_DIRECTIONS_
Pull out every line with the word "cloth".

<<<<

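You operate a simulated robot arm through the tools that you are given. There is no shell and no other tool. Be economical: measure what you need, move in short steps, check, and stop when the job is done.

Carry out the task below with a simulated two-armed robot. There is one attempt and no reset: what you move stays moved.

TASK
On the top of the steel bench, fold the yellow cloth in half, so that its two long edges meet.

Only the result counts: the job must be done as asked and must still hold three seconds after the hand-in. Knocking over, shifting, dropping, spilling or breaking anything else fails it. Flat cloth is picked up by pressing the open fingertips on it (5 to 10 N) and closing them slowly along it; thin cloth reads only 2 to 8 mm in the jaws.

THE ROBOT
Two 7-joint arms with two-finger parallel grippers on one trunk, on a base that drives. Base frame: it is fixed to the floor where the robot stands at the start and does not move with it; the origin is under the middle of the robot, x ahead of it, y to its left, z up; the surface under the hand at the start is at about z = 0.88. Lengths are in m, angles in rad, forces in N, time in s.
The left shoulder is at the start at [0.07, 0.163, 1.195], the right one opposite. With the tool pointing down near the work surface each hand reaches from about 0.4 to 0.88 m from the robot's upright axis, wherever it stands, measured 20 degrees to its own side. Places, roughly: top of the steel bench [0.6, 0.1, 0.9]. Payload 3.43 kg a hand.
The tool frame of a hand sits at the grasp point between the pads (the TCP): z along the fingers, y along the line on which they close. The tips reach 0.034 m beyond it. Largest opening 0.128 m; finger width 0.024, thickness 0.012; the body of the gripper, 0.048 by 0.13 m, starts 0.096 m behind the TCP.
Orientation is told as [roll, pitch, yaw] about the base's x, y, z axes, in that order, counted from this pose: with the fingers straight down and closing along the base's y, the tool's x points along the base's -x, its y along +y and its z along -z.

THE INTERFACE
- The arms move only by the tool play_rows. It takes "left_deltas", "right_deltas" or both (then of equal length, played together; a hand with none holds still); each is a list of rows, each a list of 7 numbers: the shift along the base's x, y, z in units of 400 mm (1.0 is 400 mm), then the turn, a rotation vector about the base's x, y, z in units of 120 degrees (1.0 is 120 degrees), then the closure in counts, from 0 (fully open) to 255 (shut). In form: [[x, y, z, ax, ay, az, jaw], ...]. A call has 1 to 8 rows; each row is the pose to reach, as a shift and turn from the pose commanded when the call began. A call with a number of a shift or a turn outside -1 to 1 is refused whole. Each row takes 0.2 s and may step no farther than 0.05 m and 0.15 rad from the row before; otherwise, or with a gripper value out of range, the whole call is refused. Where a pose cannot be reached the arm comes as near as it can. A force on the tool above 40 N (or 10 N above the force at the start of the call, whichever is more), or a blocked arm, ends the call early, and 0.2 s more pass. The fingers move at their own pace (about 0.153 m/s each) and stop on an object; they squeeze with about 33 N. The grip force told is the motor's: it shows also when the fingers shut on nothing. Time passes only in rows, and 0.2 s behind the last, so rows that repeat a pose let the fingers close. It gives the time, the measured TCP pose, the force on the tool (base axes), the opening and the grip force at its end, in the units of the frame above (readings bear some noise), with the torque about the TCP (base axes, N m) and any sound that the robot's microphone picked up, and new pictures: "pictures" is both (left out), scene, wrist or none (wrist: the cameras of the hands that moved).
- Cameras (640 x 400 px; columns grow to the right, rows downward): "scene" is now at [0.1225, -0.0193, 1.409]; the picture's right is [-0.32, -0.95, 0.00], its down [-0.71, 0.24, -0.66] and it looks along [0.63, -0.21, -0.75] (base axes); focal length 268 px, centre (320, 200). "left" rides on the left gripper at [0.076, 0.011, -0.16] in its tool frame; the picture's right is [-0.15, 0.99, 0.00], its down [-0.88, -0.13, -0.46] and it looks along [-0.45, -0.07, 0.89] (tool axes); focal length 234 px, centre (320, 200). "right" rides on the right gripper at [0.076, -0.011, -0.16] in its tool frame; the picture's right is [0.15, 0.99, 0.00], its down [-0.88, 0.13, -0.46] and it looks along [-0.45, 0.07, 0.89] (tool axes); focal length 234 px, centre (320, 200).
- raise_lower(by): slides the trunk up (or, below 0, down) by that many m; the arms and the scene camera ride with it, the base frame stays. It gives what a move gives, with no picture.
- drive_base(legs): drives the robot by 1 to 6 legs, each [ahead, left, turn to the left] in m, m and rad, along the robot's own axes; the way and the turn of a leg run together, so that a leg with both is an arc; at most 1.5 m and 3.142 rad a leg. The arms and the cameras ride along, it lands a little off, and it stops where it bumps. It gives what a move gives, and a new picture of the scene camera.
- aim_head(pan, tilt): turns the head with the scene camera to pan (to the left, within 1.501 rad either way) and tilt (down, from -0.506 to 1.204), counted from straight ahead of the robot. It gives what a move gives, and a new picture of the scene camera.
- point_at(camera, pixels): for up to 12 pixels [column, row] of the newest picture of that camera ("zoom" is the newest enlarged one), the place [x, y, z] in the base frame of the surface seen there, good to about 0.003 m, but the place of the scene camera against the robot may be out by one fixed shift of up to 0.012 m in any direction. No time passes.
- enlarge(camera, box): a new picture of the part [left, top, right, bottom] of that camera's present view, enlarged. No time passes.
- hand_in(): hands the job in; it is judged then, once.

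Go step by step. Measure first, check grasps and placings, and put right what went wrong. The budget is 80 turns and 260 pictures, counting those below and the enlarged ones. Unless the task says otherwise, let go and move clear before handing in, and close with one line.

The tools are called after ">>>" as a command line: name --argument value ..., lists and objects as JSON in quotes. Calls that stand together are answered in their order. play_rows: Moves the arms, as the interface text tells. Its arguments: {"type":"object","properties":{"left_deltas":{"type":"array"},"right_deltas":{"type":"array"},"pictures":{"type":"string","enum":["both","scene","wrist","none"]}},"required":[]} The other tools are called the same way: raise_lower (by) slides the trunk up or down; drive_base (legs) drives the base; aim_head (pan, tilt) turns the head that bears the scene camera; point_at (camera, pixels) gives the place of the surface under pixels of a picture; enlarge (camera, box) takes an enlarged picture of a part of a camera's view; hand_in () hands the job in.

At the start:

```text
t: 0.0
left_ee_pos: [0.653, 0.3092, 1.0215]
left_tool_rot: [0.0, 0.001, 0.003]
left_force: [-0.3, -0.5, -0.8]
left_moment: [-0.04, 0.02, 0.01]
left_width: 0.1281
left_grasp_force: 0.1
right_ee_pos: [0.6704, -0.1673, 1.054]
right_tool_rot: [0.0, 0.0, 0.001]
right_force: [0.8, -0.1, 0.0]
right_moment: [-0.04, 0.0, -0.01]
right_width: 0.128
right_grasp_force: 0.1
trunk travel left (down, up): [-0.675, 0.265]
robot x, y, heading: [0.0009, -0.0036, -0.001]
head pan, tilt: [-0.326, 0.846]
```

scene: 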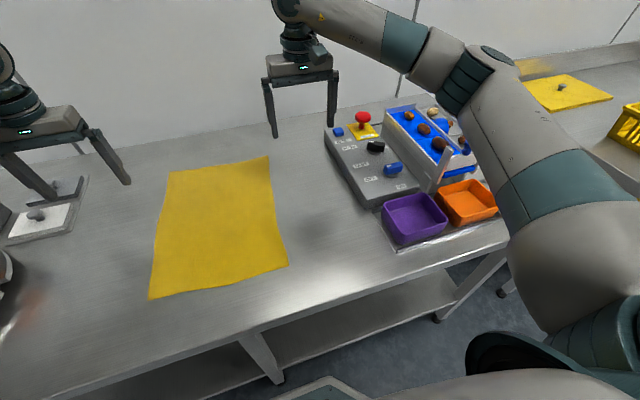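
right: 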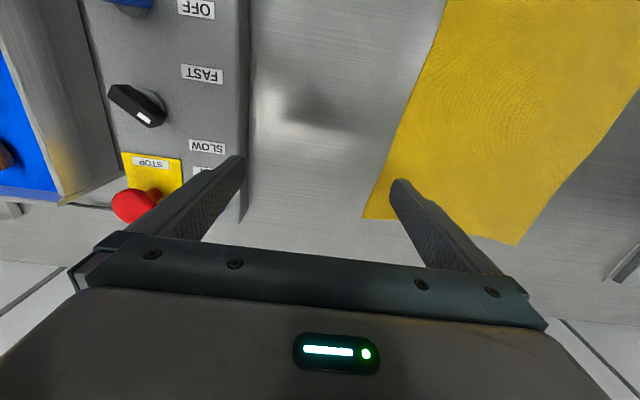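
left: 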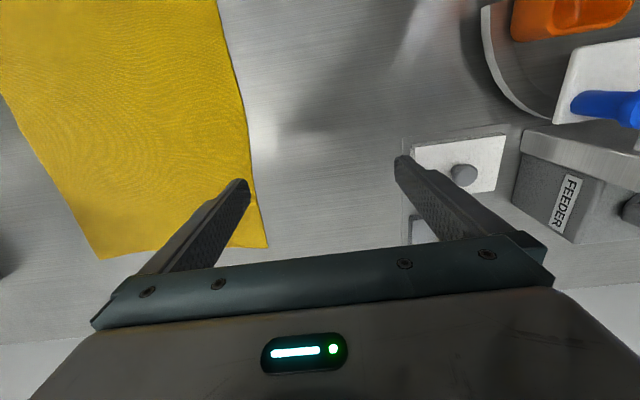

>>>>

_FULL RESPONSE_
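On the top of the steel bench, fold the yellow cloth in half, so that its two long edges meet.
Only the result counts: the job must be done as asked and must still hold three seconds after the hand-in. Knocking over, shifting, dropping, spilling or breaking anything else fails it. Flat cloth is picked up by pressing the open fingertips on it (5 to 10 N) and closing them slowly along it; thin cloth reads only 2 to 8 mm in the jaws.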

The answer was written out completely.